Text section:
--- --- ---

Essays on Taste eBook

This eBook from the Gutenberg Project consists of approximately 35 pages of information about Essays on Taste.

Essays on Taste eBook

This eBook from the Gutenberg Project consists of approximately 35 pages of information about Essays on Taste.

The two reprints from the twenty letters of John Gilbert Cooper’s Letters concerning Taste.  To which are added Essays on similar and other Subjects are from the third edition, dated 1757; the first edition was published in 1755 as Letters concerning Taste.  The selections by John Armstrong are taken from the two-volume Miscellanies published in 1770.  “The Taste of the Present Age” received its first publication in this edition, but the other prose had previously been published in 1758 under the pseudonym of Launcelot Temple in the first volume of Sketches:  or Essays on Various Subjects.  The poem Taste:  An Epistle to a Young Critic was first published in 1753.

  Ralph Cohen

LETTERS CONCERNING TASTE.

LETTER I.

To EUPHEMIUS.

--- --- ---

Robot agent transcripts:
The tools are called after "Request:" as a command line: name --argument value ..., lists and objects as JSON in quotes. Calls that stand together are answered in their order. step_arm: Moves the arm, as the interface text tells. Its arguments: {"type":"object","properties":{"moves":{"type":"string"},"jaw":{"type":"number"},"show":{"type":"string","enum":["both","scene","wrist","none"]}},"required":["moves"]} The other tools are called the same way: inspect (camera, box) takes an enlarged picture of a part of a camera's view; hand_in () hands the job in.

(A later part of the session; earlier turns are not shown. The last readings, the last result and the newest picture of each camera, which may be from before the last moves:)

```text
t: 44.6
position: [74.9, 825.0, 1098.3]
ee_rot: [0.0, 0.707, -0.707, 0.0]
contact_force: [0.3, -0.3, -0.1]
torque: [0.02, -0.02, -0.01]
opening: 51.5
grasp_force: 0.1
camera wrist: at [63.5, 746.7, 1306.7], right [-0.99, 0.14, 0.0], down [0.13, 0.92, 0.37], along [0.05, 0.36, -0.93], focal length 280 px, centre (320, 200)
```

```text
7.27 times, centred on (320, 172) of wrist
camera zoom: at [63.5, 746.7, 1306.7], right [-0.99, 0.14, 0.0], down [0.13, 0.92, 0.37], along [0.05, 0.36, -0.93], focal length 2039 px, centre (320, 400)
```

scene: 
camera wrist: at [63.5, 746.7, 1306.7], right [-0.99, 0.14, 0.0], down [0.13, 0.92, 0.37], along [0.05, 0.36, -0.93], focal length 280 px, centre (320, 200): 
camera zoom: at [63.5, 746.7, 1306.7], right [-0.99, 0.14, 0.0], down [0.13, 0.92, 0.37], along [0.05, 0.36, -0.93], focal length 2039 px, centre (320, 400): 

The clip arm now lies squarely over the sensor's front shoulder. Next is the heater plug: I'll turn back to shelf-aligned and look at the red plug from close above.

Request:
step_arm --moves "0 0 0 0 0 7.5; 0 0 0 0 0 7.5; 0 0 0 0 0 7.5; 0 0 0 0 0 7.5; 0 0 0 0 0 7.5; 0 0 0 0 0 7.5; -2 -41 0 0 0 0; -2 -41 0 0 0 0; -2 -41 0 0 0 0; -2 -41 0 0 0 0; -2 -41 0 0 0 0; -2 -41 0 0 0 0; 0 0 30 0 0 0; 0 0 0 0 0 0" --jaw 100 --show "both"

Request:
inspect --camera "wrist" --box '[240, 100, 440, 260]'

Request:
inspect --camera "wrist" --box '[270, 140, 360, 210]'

--- --- ---

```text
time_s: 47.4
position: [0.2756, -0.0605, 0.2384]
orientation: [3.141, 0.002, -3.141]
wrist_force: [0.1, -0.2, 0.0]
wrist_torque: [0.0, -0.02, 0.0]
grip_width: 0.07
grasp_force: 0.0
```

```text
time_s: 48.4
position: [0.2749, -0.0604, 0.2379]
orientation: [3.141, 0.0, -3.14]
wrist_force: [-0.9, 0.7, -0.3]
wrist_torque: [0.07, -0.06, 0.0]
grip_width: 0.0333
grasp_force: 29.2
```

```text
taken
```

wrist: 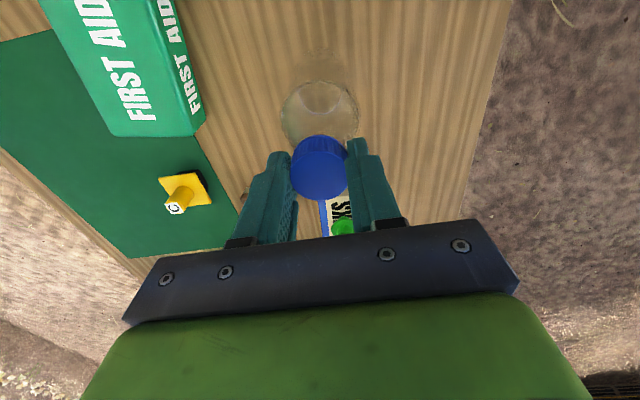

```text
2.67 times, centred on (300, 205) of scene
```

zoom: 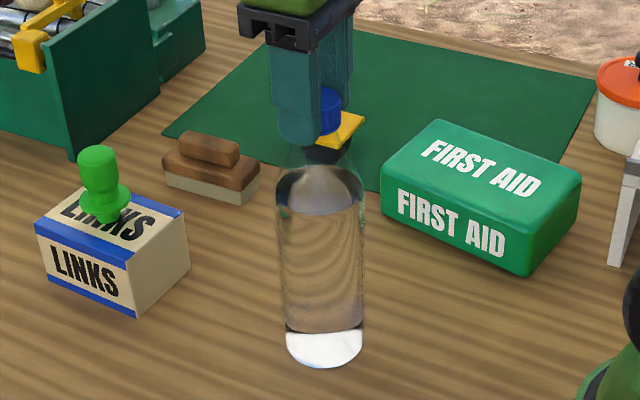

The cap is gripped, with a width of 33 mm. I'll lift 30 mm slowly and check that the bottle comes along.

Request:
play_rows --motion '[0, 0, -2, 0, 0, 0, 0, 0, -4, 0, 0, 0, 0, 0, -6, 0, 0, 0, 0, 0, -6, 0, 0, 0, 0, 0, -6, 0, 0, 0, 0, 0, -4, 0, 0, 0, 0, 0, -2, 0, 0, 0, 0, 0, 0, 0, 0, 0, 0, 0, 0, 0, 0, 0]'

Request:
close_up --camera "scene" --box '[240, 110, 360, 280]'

--- --- ---

Short exercise: Repeat the span of the text section whose first words are "The two reprints" and whose last words are "To EUPHEMIUS.".

Solution to the problem:
The two reprints from the twenty letters of John Gilbert Cooper’s Letters concerning Taste.  To which are added Essays on similar and other Subjects are from the third edition, dated 1757; the first edition was published in 1755 as Letters concerning Taste.  The selections by John Armstrong are taken from the two-volume Miscellanies published in 1770.  “The Taste of the Present Age” received its first publication in this edition, but the other prose had previously been published in 1758 under the pseudonym of Launcelot Temple in the first volume of Sketches:  or Essays on Various Subjects.  The poem Taste:  An Epistle to a Young Critic was first published in 1753.

  Ralph Cohen

LETTERS CONCERNING TASTE.

LETTER I.

To EUPHEMIUS.